--- begin Supplied material ---

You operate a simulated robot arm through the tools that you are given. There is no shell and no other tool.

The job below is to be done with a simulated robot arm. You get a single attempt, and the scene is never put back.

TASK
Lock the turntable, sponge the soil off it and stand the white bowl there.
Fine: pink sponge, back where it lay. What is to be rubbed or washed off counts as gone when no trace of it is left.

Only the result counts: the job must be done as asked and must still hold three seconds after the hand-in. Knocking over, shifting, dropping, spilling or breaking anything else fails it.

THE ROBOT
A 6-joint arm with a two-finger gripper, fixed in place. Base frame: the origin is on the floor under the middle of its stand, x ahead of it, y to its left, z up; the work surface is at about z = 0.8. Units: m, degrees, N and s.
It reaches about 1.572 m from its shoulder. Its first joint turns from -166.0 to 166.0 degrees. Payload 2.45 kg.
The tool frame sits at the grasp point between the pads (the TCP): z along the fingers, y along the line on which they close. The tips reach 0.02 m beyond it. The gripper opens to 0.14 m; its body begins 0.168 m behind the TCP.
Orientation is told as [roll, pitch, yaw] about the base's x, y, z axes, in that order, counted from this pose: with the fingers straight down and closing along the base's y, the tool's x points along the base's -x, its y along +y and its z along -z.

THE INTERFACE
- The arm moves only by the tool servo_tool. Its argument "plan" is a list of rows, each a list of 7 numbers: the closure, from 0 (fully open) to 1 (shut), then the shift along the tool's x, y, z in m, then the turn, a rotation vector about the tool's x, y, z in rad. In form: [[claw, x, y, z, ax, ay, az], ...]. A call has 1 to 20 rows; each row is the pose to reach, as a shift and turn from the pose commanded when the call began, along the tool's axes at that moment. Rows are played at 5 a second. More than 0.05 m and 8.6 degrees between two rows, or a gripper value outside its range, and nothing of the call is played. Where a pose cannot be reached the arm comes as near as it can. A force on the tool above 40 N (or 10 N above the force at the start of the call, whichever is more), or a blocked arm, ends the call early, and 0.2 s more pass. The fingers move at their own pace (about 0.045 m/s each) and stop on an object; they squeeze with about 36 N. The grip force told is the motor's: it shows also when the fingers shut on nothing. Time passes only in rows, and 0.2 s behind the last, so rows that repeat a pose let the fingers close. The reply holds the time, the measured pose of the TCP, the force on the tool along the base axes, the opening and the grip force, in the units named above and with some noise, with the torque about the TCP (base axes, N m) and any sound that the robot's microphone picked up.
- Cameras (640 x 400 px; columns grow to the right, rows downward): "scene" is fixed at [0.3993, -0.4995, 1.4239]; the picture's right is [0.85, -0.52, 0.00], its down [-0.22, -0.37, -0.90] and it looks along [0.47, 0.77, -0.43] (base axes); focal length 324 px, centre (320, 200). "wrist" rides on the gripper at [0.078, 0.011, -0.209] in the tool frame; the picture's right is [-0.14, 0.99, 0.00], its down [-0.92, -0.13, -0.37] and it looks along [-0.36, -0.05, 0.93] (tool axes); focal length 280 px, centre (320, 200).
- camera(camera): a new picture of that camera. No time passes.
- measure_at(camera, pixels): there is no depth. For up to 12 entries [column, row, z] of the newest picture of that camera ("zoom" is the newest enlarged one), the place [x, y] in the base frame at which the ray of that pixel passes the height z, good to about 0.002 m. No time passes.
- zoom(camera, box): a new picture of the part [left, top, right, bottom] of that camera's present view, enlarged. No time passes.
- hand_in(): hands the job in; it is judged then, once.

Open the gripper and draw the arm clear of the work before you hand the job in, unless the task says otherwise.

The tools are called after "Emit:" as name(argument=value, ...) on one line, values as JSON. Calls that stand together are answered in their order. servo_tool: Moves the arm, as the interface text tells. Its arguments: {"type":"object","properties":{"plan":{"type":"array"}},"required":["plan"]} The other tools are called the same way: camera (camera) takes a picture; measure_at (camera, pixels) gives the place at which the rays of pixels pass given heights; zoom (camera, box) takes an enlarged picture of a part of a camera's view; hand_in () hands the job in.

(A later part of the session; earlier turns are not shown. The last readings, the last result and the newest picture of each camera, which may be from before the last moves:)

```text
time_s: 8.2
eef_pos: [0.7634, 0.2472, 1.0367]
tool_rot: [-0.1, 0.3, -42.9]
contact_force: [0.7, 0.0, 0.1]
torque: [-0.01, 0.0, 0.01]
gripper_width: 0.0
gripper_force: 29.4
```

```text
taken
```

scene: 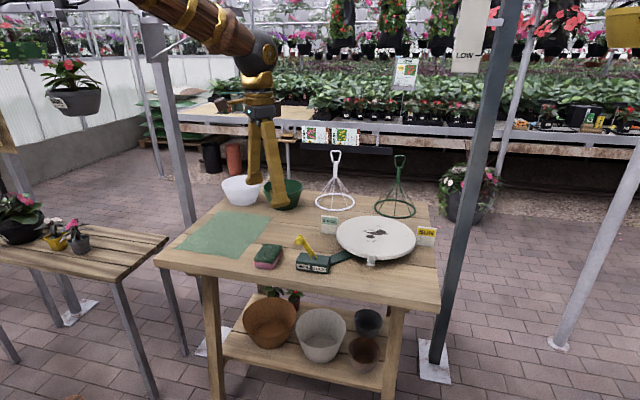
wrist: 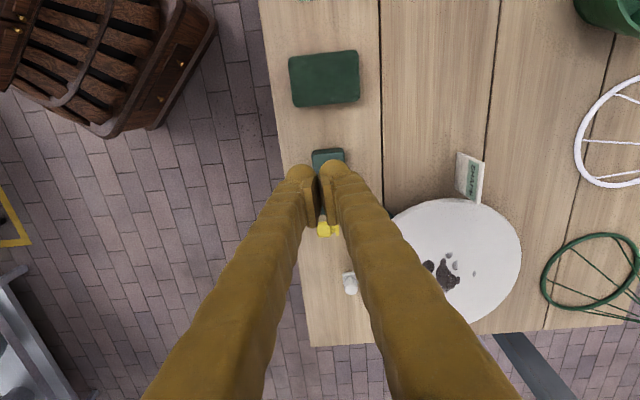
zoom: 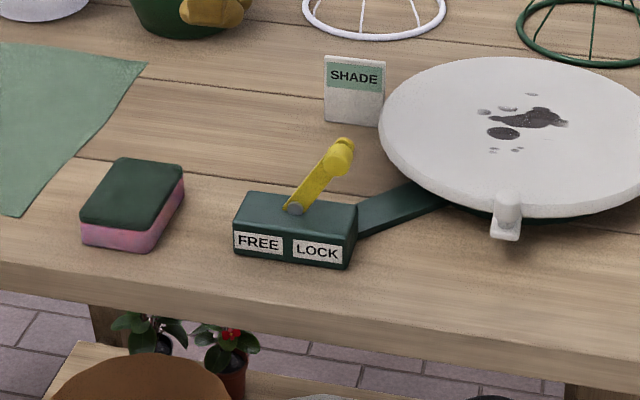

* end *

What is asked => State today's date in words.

--- end Supplied material ---

What is asked => Set down the source passage as it stands from "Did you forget" to "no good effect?", and nothing more.

--- begin Source passage ---

And if Canada's registry was such a valuable and efficient tool, why again are they discontinuing it?

So I will tell you, AGAIN.

Because they are right-wing pieces of shit, running a majority government with less than 40% of the popular vote. Over 60% of Canadians who voted, voted against them.

Did you forget that somehow?

Could it be that a large cross section of Canadian gun owners refused to comply?

Nope.

Could it be the metric fuckton of money spent on it to no good effect?

Nope.

Could it be that they are liars and they lie and lie and lie and lie, and invented themselves an issue out of a tissue of lies over several years of lying, and now they are rewarding the people who shared their lie: the right-wing assholes who have been trying to destroy the firearms registry since its inception?

Yep.


How many starving kids could have been fed by the UN with those funds, mikey?

And you, sitting there in the place that is not just allowing children to starve, but kills children wholesale, think you do not look just plain sick saying that?

--- end Source passage ---

Solution to this problem =>
Did you forget that somehow?

Could it be that a large cross section of Canadian gun owners refused to comply?

Nope.

Could it be the metric fuckton of money spent on it to no good effect?